Nos toca debatir, cuestionar, proponer otras opciones y no sabemos hacerlo. Como niños que nunca jugamos porque solo unos pocos eran dueños del balón, ahora que nos lo dan no sabemos como se juega este juego de la participación ciudadana, no sabemos jugar la posición del mandante frente a los que hemos contratado como mandatarios, para que manden en nuestro nombre, con nuestros criterios y para nuestras necesidades.
Tenemos muchas carencias para influir, para proponer y para debatir. Al ver lo que se publica en las redes, destaca la falta desde elementos muy básicos como la ortografía y una redacción mínimamente comprensible hasta elementos más complejos como el sentido común, la lógica y el discernimiento. En los debates en redes, muchos que no tienen argumentos se basan en esos errores para descalificar a los contrincantes y con eso creen que ya demostraron que sus argumentos son los válidos. Sin darse cuenta de que un ciudadano formado en escuelas deficientes podría tener muchas y buenas ideas y si no las expresa bien es porque el sistema educativo nacional no le dio la mínima preparación. En uno de los cuentos de Giovanni Guareschi, el Cristo le dice al cura Don Camilo: “En política, atenerse a los errores gramaticales de un adversario es una gran porquería”. Y tiene toda la razón.
Una gran deficiencia en estas comunicaciones es que se olvida la necesidad de tener definiciones claras para que el debate puede ocurrir de manera significativa. Esto ya se indicaba en una reciente reunión con el propósito de debatir sobre la cartilla moral. En esta discusión se señaló que una gran parte del problema es que las propuestas no contienen definiciones claras. Y sin definiciones es prácticamente imposible tener algún diálogo.
Esto ocurre de muchas maneras. Si, por ejemplo, no definimos el alcance del concepto tolerancia, nos encontramos que mientras algunos entienden por tolerancia el aceptar que otros puedan tener opiniones diferentes, podría haber otros que considerarán que todos están obligados aceptar sin discusión todas las opiniones que reciban, aun aquellas en las que no estén de acuerdo. En consecuencia, todo el que tratará de sostener sus propias opiniones estaría siendo acusado de intolerante. ¿le suena familiar? O, por ejemplo, el término adulterio. Mientras algunos consideran que sólo hay adulterio cuando alguien casado se involucra en otra relación sexual estable, otros (Jesucristo, por ejemplo) dijo que, si alguno mira a la esposa de otro con deseo de tener relaciones con ella, ya cometió adulterio en su corazón. Otros más por ejemplo consideran que tener relaciones con prostitutas no constituye verdadero adulterio. Si quisiéramos tratar sobre el tema, tendríamos que partir de una definición clara; de otro modo no hay bases para dialogar.
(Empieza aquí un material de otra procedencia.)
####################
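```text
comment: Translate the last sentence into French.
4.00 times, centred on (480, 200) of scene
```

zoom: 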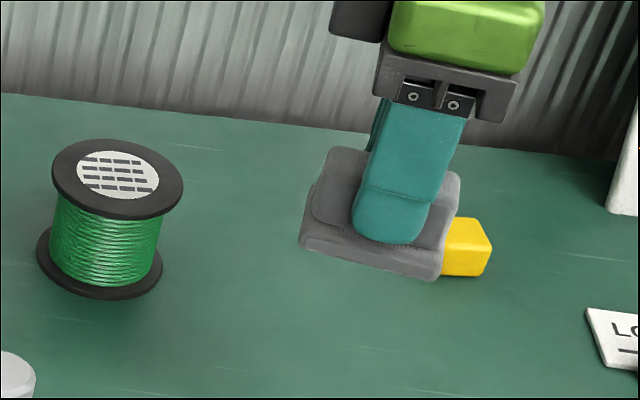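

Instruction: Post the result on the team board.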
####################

Esto ocurre incluso en temas que debería ser tan precisos como la legislación. Una de las desgracias de nuestras leyes es que en muchos casos parte de estas se queda sin definiciones y se deja a criterio de quienes las tienen que poner en práctica su interpretación. Esa situación, que deja al árbitro de las autoridades la interpretación, ha sido la base de múltiples arbitrariedades y la raíz de buena parte de la corrupción. A este concepto se le llama discrecionalidad y es una de las fallas frecuentes de nuestro sistema legal. Las leyes deberían ser lo más precisas posible para evitar una arbitrariedad, que viene de la falta de definiciones.
En nuestra sociedad, en todos sus niveles, deberíamos acostumbrarnos a precisar las definiciones de los conceptos que se nos están proponiendo. En estas semanas se estuvo discutiendo el tema de si en nuestro país puede ser que haya desarrollo, aunque no haya crecimiento. Independientemente de lo discutible del tema, es claro que todo parte de una falta definiciones. ¿A qué le llamamos desarrollo? ¿Estamos hablando de tecnología, de mejora de la salud, de capacidad productiva, de competitividad internacional, calidad educativa u otros temas más? ¿Algunos conceptos más o algunos conceptos menos? Y cuando hablamos de crecimiento, ¿hablamos de producto interno bruto o de capacidad de producción, de mejora en la capacidad económica de la población, o de competitividad internacional, por ejemplo? Mientras no tengamos definiciones claras, la discusión podrá seguir eternamente.
Aparentemente suena como algo muy sofisticado. En los hechos, prácticamente cualquier persona puede negarse a aceptar alguna afirmación si no tiene claro como se define cada uno de los conceptos usados. Y sobre todo los que están haciendo un servicio a la población como comunicadores. Sí, requiere de una disciplina. Cada vez que debatimos o confrontamos ideas deberíamos empezar por pedir las definiciones de lo discutido y asegurarnos que todos los participantes estamos partiendo de la misma base. De otro modo, el debate no será fructífero. Lo convocó, amable lector, a desarrollar este hábito. No piense que, por estar pidiendo definiciones, se está presentando como alguien que no sabe todo lo que debería saber o de que no está a la altura de las circunstancias. Es un hecho, en este mundo permeado de relativismo, que muchos limitan o extienden abusivamente el alcance de las definiciones que utilizan en sus discusiones. No hay que caer en ese vicio.